We tested our hypothesis across three tasks that varied in metalinguistic demands. First, in Experiment 1 (AX word discrimination), implicit perception of English sounds that conflicted with Spanish phonotactic constraints was examined. This discrimination task tapped into lower-level perceptual processes as only same/different judgments were made on English word pairs. Participants compared memory traces of two, newly presented items. Second, in Experiment 2 (vowel detection), metalinguistic demands were higher than in Experiment 1 as knowledge of and attention to vowels and consonants was required and participants compared English words and English-like non-words with already-established representations.
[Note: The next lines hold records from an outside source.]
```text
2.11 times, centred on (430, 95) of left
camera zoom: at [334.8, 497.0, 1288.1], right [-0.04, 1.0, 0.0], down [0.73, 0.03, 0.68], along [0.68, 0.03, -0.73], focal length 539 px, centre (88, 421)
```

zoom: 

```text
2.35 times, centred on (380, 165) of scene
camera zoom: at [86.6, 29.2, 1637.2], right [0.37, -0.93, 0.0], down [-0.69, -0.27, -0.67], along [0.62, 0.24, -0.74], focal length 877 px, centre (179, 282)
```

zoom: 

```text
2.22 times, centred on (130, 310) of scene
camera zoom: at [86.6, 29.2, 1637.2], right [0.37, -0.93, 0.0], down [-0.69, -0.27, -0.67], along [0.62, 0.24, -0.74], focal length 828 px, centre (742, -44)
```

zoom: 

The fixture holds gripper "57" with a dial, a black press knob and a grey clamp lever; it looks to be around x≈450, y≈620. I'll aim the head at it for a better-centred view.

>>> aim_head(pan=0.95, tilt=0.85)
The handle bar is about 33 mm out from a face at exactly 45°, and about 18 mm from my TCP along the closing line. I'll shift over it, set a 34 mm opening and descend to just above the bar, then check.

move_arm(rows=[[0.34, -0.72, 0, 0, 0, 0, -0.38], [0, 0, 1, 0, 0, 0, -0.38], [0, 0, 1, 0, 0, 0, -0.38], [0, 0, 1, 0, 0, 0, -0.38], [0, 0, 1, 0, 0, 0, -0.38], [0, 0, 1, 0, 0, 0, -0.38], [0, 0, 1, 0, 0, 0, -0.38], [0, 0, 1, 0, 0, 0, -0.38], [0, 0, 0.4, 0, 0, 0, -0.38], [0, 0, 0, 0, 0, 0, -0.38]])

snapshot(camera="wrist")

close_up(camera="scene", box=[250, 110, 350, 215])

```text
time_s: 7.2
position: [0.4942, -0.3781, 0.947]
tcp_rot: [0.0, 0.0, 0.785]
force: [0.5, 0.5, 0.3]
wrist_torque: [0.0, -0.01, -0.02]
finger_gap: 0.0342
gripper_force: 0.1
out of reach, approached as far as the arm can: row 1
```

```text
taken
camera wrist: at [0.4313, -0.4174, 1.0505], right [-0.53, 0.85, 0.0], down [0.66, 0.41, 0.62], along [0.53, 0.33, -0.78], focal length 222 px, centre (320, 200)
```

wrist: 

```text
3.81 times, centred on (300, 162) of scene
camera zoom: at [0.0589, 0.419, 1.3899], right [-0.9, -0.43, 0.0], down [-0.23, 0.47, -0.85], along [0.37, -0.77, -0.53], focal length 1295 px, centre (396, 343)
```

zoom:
The use of non-words and words in the same experiment was an additional extension of previous research (e.g., Carlson et al., 2016; Cuetos et al., 2011; Weber & Cutler, 2006), permitting the investigation into whether phonotactic knowledge was influenced by top-down lexical processes. As words exist within the lexicon, it was likely that participants recruited top-down lexical information in addition to top-down phonotactic information associated with non-words. Third, in Experiment 3 (lexical decision), participants matched English words and English-like non-words with existing representations, as in Experiment 2; however, this task required the most abstract level of metalinguistic awareness, as participants also had to search their lexicon for word and non-word matches. Lexical decision tasks are particularly difficult for bilinguals, as they search lexical entries across both languages to find a match (Soares & Grosjean, 1984). The use of three tasks that differ in metalinguistic demands tests the extent to which metalinguistic awareness influences cross-linguistic effects, specifically how L2 representations are mapped, or shaped by the L1.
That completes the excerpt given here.